The legally binding FCNM does not make any reference to autonomy when it formulates the importance of political participation under Article 15: “The Parties shall create the conditions necessary for the effective participation of persons belonging to national minorities in cultural, social and economic life and in public affairs, in particular those affecting them”.

Yet the Advisory Committee of the FCNM highlighted in its commentary that while FCNM Art. 15 does not provide a right to autonomy, still “cultural autonomy arrangements, whose aim is inter alia to delegate competences to persons belonging to national minorities in the sphere of culture and education, can result in increased participation of minorities in cultural life”. Relevant competences may include maintaining cultural institutions or schools, the authority to decide minority language school’s curricula, etc.

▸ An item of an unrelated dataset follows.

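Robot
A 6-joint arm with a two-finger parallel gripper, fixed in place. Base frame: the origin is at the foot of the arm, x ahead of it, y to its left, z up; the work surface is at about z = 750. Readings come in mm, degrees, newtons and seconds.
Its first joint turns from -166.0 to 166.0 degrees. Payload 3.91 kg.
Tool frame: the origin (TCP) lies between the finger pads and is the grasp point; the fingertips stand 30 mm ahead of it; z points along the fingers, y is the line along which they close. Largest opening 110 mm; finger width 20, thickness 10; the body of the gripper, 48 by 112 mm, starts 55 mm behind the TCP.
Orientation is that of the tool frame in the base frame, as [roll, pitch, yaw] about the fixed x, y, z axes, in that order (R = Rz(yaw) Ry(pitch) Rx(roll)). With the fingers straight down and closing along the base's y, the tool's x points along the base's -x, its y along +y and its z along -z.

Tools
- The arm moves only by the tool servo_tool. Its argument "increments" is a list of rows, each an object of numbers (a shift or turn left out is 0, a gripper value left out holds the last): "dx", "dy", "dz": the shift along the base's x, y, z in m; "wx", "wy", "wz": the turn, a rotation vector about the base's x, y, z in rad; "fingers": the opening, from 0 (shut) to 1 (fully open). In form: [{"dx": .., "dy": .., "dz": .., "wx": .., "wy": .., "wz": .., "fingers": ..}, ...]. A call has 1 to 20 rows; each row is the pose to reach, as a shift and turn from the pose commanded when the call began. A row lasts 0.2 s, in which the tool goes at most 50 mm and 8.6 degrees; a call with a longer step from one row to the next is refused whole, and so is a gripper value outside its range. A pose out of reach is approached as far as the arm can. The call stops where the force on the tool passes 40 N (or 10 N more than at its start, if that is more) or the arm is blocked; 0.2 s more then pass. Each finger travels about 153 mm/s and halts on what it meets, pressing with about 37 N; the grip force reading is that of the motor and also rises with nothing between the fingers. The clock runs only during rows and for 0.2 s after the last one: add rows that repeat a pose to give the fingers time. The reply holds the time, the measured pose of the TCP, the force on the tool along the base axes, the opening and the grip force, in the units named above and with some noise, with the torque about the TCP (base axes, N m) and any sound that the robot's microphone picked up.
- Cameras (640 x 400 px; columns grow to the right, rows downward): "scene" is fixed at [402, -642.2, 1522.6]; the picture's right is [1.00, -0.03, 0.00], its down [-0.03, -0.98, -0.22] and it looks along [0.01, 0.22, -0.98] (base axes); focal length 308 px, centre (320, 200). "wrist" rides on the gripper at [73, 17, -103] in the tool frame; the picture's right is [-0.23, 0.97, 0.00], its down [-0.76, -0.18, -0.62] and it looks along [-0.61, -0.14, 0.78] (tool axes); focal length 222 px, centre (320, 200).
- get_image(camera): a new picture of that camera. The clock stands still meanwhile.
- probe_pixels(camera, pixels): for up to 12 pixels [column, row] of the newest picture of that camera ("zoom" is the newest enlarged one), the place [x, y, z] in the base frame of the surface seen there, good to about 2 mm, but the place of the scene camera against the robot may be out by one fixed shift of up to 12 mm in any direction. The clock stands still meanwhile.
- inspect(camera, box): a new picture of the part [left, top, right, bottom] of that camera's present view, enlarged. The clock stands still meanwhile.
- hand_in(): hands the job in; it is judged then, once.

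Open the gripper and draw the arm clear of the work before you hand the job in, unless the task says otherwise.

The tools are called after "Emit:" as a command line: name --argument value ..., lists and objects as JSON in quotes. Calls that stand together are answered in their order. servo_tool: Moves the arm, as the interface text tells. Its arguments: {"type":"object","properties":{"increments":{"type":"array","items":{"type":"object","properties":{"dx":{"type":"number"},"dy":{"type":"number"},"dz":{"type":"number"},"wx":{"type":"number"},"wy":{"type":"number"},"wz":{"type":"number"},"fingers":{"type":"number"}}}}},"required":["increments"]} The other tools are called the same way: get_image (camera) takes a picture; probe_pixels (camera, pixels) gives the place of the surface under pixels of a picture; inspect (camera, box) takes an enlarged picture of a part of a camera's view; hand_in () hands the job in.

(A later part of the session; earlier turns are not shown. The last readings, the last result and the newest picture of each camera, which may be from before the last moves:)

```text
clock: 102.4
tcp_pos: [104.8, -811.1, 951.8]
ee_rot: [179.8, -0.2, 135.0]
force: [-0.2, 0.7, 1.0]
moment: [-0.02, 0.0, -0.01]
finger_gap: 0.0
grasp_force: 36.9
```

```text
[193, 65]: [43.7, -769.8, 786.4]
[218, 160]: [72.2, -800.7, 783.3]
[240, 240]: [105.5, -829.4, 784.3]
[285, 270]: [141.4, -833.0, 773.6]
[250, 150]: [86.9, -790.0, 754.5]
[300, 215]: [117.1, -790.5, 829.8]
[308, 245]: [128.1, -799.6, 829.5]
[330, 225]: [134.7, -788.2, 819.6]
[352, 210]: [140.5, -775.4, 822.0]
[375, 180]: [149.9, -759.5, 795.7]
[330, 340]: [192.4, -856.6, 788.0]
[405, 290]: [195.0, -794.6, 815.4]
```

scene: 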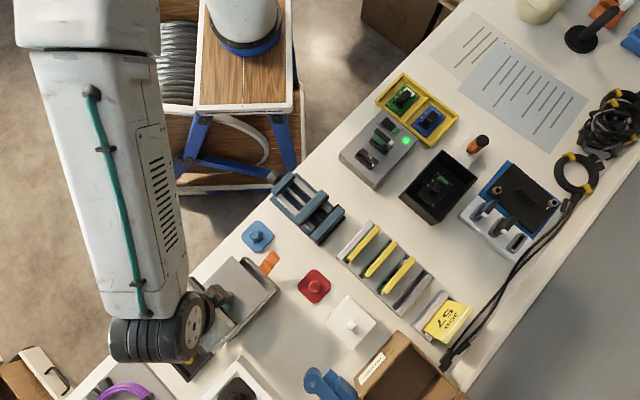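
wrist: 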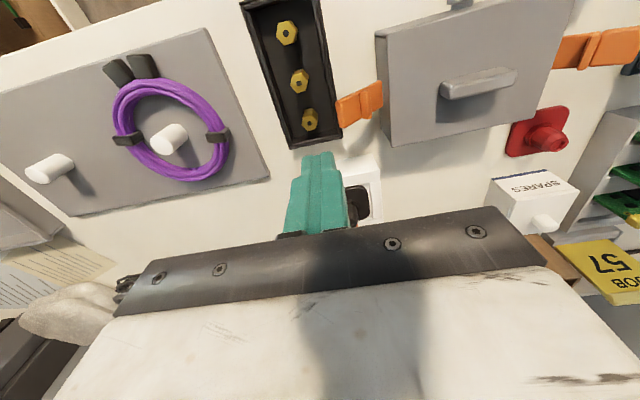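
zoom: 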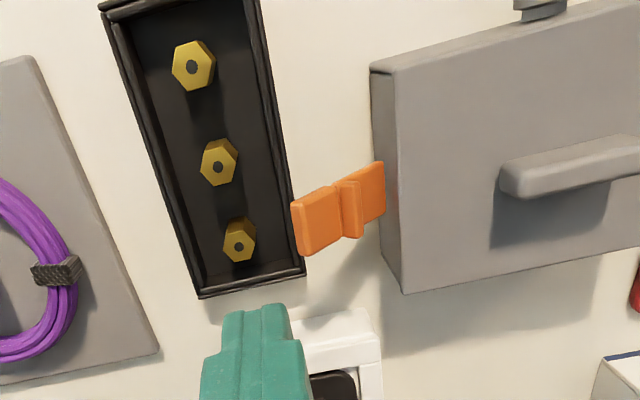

Although this provision does not mention autonomy, but State Parties report on their domestic developments related to minority autonomy under this article and also the FCNM monitoring body, the Advisory Committee formulates its opinions on autonomy in relation to Art. 15.

While one may not find any explicit normative provision on minorities’ right to autonomy, the existing international standards on minority rights do not exclude that, both the OSCE HCNM and the FCNM Advisory Committee encourage States to consider autonomy arrangements as an institution securing minority participation. Obviously, whether states create or not the conditions for minority autonomy within their constitutional settings remains a question of domestic competence.